John Byrne went to great pains to prepare The Incredible Hulk for significant changes which would have made the title unrecognizable from what it had been over the last two decades. During the mid-80s, at the end of the Bronze Age of Comics, writer extraordinaire Bill Mantlo entered into an agreement with John Byrne to switch titles. After years of scripting The Incredible Hulk, Mantlo took over John’s Alpha Flight and gave over the reigns of the Green Goliath for Byrne to do as he pleased. John had big plans for ol’ Greenie, and they began with Hulk’s dramatic return from his exile (courtesy of Doctor Strange) at the Crossroads, where he proceeded to make a beeline straight for home. “Home”, in this case, was the site of the gamma bomb explosion that had created the jade giant years earlier. This was the first hint that Byrne was planning something significant, since he was returning the Hulk to his place of origin. After fighting phantoms of past enemies, including Rhino, Leader and MODOK, the Hulk was forcibly separated from his alter ego, Robert Bruce Banner. It was this separation which was to be the catalyst for a new direction that would return the gamma-spawned gargantua to his “roots”, or at least Byrne’s interpretation of them.

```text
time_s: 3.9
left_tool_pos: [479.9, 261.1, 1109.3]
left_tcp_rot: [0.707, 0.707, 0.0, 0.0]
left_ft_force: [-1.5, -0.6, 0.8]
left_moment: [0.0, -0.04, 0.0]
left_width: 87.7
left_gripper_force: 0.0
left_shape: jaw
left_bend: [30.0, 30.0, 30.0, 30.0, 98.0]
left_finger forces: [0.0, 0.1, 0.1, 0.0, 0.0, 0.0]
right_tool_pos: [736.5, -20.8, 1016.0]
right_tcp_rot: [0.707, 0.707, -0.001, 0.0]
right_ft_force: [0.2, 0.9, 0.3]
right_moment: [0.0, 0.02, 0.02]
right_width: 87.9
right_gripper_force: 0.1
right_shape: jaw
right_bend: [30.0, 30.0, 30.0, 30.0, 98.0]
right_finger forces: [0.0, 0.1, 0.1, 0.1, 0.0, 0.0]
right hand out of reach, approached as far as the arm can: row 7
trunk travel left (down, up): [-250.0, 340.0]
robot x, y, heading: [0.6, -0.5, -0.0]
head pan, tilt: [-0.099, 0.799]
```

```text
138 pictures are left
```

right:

After six issues and an annual, however, Byrne left the title and headed to DC Comics, where he applied his desire to revamp a character to their flagship hero, Superman. Al Milgrom took over The Incredible Hulk, made a story using the pieces left behind by Byrne, and the rest became Marvel history. Despite the differences between Byrne and editor-in-chief, Jim Shooter, John had been prepared to see his plans to fruition and submitted his next story pages before deciding to depart the Marvel Bullpen. Once Milgrom was tasked with the burden of writing and penciling Hulk’s adventures, however, the powers that be decided to shelve Byrne’s story. It’s not clear why Marvel placed the feature within Marvel Fanfare (it might’ve been related to Byrne’s upcoming return to Marvel’s New Universe title, Star Brand), but due to the high-end nature of the book, it got the upscale treatment it never would’ve seen in the Hulk’s main title. As a result, we received 22 pages which had been written for events long past, combined with an additional, unremarkable tale starring Captain America, all printed on high-quality paper and at double the price of Marvel’s regular comic books.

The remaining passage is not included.